Bob, bob, bobblin’ along.
If the name Funko doesn’t ring a bell now, it may soon. Without much fanfare, the company has been quietly churning out its ever-changing lineup of toys and collectibles that have a “funatical” following of fans and collectors.
The secret to their success – an extraordinary ability to know what the next “big thing” in pop culture will be and a knack for bringing brilliant products to market quickly, while they’re still hot. Yes, the Funko creatives knew that Gangnam-style was going to big, even before most people knew who that Psy guy from Korea was. A bobbled head Psy was ready for the 2012 holiday season.
Funko has come a long way from its early days in Mike Becker’s basement in 1998. It was there that he and Sean Wilkinson slaved away on bobbleheads of Evel Kneivel, Popeye and Big Boy, the cherub-cheeked front man of the Big Boy burger chain.
Today, Sean serves as the creative director of the company, crystallizing the unique look of the toys and collectibles, and overseeing a staff of artists who are capturing pop culture on the fly, turning its icons into everything from bobbleheads and plush dolls to vinyls and electronics.
Funko is growing so much that it outgrew its 17,000 square-foot office in Lynnwood, moving to a new 220,000 square-foot facility in Everett; spacious enough to give Funko’s 200 employees some elbow room with enough room left over for a showroom.
Tour the showroom and you’ll see a who’s who of pop culture standing shoulder to shoulder to one another, from Darth Vader and Boba Fett of Star Wars fame to Sheldon from The Big Bang Theory. The company has a knack for locking in licensing deals with all the big names – Marvel and DC comics, Lucasfilm, Disney and Hanna-Barbera – if you need a few names. If it’s hip and iconic, chances are good that Funko has a line of products related to it, including Family Guy, The Simpsons, The Hobbit, Iron Man and The Game of Thrones. Funko ships more than two million units around the world; some of their biggest customers are Target, Walmart, Toys ‘R’ Us, Amazon, Hot Topic and Spencer Gifts.

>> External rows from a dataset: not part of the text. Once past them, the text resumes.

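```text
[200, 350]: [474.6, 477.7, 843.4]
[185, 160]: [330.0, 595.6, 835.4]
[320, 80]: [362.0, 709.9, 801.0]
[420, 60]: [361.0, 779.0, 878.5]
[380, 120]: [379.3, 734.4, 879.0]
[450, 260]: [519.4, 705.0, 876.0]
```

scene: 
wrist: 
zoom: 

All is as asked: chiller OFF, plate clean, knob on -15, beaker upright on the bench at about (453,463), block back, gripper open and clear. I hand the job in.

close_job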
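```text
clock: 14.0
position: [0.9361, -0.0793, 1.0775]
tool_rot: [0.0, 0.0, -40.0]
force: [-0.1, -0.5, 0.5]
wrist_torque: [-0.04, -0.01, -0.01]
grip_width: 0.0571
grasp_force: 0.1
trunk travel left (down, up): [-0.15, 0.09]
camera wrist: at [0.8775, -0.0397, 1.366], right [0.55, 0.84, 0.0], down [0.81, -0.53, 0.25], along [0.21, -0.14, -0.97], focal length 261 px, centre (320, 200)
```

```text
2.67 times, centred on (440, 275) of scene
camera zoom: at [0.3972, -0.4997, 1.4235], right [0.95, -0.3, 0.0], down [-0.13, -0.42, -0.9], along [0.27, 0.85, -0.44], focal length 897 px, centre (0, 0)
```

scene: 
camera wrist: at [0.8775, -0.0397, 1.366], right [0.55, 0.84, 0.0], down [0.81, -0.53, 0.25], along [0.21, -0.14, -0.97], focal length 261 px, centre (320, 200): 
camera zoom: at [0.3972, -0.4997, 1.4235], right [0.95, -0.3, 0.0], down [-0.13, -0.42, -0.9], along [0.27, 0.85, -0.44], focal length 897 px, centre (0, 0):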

The ideas for bobbleheads, Pop! Vinyls and plush dolls come from in-house. Artists craft the new items on computers, send them to other artists throughout the U.S. so mock-ups can be produced, then ship the final designs overseas for manufacture, making Funko a global importer and exporter.
Who would have guessed that Washington State would be a leader in the toy and collectibles market? With a stellar portfolio of licenses, more than 1,000, and sales of $20 million plus annually, Funko is definitely one of the leaders, and most important, one of the most influential companies in the industry, with an uncanny eye for what’s next in the ever-changing and often fickle world of pop culture.